Human Nature: Nine Ways to Feel About Our Changing Planet by Kate MarvelMy rating: 5 of 5 stars
I heard Kate Marvel talking on BBC radio recently, about her book and what she felt about climate change, and how globally, the general ‘powers-that-be’ seem to be ignoring the urgency required to do something about it. She did not sound gushy and overly high-minded but extremely well qualified as a climate scientist to speak with authority and feeling on the subject. Having now bought the book I am so pleased to say it was well worth it and anyone with a brain and similar concerns should also ‘get it’ - in both meanings of the phrase!
Her approach, from an emotional aspect, is somewhat unique in a way, notwithstanding other writers like Rachel Carson, David Attenborough et al., in that she was a cosmologist by profession, later turning to modelling the Earth’s climate under many different conditions. ‘Human Nature’ brings to its readers clearly and scientifically the problems behind the climate crisis. However, Marvel uses each of its nine chapters to illustrate the personal feelings, such as wonder, anger or guilt etc., that one may be subject to due to these problems. Certainly she bravely attests to all nine in her own case, understandingly and perhaps particularly as a mother of children herself. The narrative is wonderful, often personal, amusing and more often bitingly sharp. Here are a couple of quotes from the book to illustrate it:
Early on in it: "Climate is the long-term average of weather: the background conditions in which it happens...Weather is what humans experience over our short lives. Climate is a matter for the gods."
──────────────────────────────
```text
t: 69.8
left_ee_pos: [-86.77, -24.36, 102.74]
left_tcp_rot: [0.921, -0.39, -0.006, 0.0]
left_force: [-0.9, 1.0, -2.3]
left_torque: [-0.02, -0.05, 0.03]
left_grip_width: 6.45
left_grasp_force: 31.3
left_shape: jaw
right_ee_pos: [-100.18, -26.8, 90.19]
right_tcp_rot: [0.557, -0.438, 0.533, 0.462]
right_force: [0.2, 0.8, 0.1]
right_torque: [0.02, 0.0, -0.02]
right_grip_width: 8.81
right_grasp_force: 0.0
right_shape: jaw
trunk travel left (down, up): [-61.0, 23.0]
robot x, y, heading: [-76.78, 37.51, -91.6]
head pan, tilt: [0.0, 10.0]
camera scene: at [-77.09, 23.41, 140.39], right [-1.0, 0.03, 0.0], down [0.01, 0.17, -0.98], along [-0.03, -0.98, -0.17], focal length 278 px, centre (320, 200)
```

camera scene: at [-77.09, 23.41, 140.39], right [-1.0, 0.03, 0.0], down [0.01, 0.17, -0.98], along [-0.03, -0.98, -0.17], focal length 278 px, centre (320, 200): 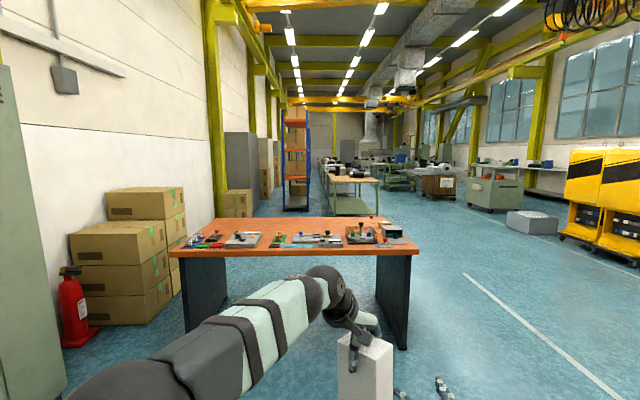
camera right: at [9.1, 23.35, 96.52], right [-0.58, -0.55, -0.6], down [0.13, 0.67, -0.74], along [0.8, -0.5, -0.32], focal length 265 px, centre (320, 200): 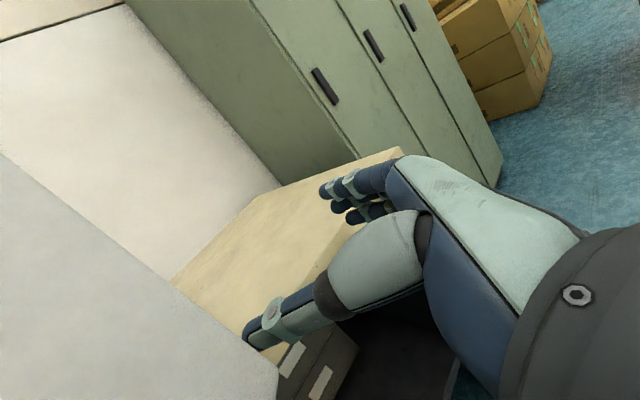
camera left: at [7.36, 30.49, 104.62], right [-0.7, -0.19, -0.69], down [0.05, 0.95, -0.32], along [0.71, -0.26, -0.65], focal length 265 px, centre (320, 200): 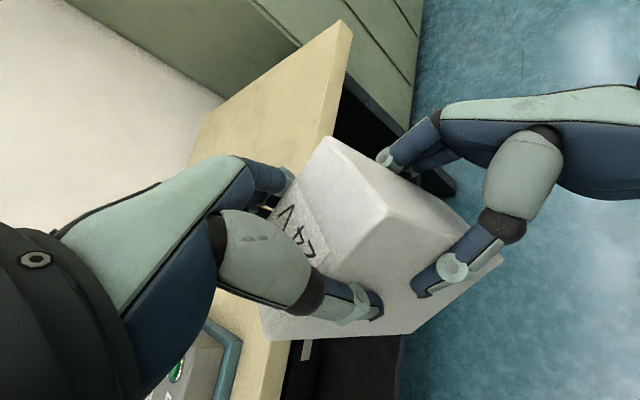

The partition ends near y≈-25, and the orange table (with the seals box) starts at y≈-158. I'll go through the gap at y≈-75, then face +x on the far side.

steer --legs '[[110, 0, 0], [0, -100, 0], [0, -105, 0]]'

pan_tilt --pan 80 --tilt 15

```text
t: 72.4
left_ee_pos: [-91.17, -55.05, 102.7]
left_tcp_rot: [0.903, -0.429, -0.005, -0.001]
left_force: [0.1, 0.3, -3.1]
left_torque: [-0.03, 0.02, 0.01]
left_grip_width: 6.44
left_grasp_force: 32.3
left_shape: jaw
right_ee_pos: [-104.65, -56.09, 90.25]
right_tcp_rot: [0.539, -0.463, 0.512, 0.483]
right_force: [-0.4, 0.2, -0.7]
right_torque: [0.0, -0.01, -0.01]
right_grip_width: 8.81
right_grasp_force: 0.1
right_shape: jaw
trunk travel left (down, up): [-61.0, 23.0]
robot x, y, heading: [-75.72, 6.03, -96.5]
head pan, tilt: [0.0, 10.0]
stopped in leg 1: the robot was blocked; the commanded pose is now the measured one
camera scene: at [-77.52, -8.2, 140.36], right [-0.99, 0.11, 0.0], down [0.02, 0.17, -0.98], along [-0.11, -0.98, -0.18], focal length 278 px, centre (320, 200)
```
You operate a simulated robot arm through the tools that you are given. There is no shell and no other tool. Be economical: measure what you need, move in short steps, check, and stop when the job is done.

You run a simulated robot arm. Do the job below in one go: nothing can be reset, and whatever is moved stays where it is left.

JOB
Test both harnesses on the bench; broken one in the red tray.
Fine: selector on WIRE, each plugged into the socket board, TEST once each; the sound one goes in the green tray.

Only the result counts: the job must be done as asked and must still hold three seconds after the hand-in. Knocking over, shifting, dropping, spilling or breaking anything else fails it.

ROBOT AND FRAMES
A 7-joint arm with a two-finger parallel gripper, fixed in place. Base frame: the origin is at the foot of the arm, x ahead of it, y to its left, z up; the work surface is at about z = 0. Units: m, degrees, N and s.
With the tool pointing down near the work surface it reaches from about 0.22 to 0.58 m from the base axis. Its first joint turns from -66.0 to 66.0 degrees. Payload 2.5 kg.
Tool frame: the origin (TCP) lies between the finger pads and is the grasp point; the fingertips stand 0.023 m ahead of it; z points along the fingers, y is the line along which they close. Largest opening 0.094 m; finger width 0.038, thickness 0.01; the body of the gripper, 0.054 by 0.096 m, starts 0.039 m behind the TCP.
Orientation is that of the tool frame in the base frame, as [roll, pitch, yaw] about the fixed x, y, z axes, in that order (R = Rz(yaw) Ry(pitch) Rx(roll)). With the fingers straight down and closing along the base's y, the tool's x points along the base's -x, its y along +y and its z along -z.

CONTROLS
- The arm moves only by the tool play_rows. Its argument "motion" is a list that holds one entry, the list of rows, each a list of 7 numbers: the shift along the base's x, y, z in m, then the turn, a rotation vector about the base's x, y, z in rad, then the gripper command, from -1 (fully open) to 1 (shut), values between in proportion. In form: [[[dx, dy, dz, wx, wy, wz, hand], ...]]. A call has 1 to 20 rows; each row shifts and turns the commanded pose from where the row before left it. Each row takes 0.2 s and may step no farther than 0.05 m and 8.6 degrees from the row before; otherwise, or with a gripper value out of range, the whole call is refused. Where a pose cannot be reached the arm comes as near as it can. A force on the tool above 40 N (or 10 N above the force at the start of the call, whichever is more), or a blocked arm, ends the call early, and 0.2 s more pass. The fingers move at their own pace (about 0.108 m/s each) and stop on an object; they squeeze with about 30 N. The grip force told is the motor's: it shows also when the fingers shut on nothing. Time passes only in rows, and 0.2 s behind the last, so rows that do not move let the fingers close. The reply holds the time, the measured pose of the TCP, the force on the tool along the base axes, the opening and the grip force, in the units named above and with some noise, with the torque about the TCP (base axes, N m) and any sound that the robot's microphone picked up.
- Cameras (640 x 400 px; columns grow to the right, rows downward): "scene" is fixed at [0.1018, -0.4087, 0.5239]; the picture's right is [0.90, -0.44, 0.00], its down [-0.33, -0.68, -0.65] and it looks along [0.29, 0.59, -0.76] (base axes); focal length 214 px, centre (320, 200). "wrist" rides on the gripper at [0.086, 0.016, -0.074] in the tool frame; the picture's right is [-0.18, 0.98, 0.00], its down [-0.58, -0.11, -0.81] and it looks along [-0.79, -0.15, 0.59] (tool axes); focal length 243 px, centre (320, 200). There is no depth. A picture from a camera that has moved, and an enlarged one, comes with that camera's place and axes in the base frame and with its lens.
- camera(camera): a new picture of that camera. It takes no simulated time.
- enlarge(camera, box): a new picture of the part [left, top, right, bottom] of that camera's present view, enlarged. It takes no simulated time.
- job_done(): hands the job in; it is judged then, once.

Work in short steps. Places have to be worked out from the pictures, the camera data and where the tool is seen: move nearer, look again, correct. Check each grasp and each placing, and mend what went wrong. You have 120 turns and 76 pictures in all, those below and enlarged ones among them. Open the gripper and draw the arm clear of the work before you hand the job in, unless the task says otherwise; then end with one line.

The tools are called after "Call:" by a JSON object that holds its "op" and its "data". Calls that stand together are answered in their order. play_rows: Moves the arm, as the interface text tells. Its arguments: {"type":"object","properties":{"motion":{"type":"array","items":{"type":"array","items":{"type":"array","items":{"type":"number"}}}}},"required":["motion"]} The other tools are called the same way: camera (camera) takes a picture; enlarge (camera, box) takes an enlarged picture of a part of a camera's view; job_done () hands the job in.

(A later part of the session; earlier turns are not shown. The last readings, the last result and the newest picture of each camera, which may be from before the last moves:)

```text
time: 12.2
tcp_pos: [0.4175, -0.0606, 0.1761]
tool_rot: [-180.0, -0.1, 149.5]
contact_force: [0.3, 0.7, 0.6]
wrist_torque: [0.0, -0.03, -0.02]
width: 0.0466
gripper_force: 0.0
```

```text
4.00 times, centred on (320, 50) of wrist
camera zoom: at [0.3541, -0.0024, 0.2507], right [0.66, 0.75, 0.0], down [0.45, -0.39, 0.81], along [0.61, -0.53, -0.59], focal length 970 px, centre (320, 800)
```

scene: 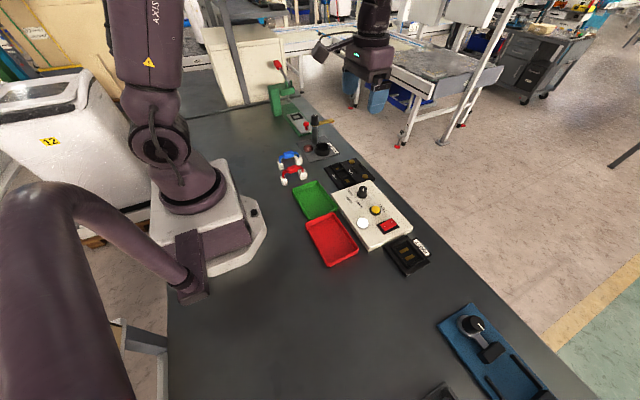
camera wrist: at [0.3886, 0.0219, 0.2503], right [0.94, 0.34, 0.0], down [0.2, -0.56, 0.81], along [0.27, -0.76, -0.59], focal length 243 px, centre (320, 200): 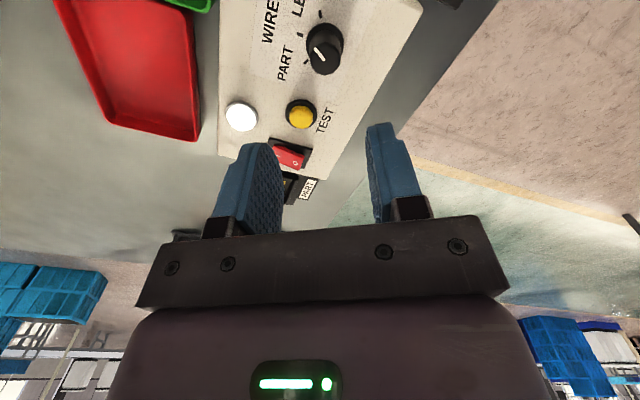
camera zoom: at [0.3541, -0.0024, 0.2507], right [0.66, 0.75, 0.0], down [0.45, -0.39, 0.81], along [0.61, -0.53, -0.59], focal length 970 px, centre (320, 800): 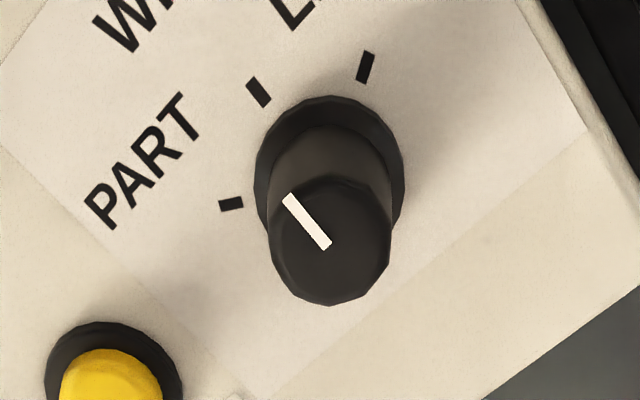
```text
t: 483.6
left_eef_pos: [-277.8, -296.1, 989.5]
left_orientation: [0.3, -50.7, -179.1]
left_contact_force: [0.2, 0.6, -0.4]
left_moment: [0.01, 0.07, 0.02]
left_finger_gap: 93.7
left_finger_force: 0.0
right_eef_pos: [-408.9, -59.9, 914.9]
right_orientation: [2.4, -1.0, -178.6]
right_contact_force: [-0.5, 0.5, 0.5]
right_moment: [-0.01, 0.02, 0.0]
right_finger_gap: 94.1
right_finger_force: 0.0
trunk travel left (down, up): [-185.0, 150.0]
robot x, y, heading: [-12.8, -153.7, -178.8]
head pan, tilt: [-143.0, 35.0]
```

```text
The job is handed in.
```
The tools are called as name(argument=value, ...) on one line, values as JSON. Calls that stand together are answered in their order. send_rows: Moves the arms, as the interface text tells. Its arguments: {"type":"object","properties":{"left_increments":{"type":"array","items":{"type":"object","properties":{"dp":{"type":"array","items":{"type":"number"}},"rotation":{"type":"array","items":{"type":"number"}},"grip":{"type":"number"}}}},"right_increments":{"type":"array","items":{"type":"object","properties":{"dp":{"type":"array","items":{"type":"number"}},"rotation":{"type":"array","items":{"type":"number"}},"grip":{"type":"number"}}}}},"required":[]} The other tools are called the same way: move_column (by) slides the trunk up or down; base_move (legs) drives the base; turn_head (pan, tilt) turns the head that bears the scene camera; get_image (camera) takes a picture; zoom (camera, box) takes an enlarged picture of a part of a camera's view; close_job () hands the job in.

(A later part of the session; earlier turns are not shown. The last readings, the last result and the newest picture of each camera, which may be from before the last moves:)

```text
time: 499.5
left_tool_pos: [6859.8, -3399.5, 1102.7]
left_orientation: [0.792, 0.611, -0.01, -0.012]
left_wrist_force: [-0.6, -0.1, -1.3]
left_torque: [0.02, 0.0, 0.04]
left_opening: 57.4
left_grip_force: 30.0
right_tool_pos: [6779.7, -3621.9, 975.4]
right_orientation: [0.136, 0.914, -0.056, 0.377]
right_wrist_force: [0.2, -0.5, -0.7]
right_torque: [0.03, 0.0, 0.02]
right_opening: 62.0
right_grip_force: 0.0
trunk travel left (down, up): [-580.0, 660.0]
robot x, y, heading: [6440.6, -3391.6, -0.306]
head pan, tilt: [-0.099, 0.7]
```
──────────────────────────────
A little later: "The most frightening thing about climate change is what it will make us do to each other."
And towards the end of the book: "There is no such thing as 'human nature'. Anyone who says so knows very little about humans, and nothing at all about nature. We all contain, if not multitudes, at least a few squabbling contradictions."
Marvel argues convincingly that studies reveal that over millions of millennia the temperature of our planet has often risen and fallen; risen and fallen... But since humans arrived and changed things it has continued to rise and rise… and rise… The Earth was never meant to warm and warm, as it has now been shown to do for so many years.
This book is her chart for action that must be taken if we are to leave it a more suitable planet for its future residents, and is highly recommended by this reader.